Confinement of High-Strength Concrete with Welded Wire Reinforcement

Today, more and more structures are constructed with high-strength concrete (HSC) because it provides a number of advantages in strength and mechanical properties over normal-strength concrete at a reasonable cost. The gain in strength, however, is achieved at the cost of a loss in concrete ductility. The requirements for transverse steel reinforcement in HSC columns located in high seismic regions, where ductility demand is large, result in high volumetric ratios, that lead to the use of large tie sizes, close tie spacing, overlapping of hoops, bends, and bend extensions. This usually causes reinforcement congestion within the column.

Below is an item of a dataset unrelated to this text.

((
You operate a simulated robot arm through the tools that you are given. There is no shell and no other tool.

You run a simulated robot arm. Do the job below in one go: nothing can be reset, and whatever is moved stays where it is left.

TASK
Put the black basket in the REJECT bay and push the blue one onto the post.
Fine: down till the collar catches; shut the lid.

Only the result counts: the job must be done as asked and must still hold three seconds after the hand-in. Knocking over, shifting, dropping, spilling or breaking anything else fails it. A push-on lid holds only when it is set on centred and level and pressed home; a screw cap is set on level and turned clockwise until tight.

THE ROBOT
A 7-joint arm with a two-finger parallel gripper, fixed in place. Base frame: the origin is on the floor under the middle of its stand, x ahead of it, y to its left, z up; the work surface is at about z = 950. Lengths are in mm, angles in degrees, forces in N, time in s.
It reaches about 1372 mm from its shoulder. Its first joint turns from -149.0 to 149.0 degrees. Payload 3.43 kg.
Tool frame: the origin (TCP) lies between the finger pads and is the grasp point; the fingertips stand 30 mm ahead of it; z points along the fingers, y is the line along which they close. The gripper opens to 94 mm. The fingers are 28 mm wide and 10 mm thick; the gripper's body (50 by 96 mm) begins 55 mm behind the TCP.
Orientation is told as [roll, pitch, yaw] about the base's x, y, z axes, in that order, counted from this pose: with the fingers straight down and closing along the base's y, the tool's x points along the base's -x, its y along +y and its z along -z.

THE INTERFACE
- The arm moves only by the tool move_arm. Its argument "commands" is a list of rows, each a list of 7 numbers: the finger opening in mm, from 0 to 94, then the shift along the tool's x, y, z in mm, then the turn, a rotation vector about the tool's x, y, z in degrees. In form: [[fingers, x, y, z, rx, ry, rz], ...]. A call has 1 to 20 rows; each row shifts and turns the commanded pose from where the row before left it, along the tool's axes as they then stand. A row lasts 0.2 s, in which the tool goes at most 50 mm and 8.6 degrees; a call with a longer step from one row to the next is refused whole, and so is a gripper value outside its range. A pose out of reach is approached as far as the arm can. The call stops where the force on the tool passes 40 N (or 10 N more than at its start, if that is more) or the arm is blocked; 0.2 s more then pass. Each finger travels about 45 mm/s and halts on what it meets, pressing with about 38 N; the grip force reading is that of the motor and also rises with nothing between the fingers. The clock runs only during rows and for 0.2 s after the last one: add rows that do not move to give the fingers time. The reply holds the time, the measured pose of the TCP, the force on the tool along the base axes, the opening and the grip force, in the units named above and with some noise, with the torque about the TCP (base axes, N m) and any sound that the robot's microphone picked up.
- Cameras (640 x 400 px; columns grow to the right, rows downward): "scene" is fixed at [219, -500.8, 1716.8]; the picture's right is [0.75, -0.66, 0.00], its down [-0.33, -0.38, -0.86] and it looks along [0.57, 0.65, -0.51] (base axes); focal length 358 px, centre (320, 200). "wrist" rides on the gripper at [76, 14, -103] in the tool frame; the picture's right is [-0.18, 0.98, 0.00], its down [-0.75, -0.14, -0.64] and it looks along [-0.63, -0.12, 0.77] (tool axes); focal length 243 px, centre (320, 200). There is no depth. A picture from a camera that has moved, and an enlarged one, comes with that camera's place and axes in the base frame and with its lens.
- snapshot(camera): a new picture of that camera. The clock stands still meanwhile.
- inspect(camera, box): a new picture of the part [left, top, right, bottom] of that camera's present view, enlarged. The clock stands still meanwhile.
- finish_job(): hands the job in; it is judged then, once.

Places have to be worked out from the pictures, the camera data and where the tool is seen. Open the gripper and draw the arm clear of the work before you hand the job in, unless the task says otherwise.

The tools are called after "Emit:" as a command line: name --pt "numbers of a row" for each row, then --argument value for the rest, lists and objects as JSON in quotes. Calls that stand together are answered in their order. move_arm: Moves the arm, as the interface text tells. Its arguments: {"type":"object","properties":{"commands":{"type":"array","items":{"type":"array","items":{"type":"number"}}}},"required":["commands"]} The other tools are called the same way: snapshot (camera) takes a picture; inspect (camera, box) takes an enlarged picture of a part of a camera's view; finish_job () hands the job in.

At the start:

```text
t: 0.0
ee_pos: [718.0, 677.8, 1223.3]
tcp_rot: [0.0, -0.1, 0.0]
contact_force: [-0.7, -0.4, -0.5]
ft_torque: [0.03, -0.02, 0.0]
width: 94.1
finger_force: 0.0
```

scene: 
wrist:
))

An experimental study involving the testing of 14 full-size HSC columns in axial compression was undertaken to determine the effectiveness of using two-dimensional welded wire reinforcement (WWR) grids as transverse reinforcement in the columns. The performance of columns laterally reinforced with WWR was compared with that of columns laterally reinforced with conventional ties. Axial stress-strain diagrams of the concrete core from the experimental tests showed that substantial gains in strength and ductility of columns laterally reinforced with WWR can be achieved if the volumetric ratio of transverse steel was above 3.5%. Strength increases of at least 15% were observed, while ductility increases of 250% and more were recorded in the specimens with WWR when compared with the corresponding specimens with conventional ties.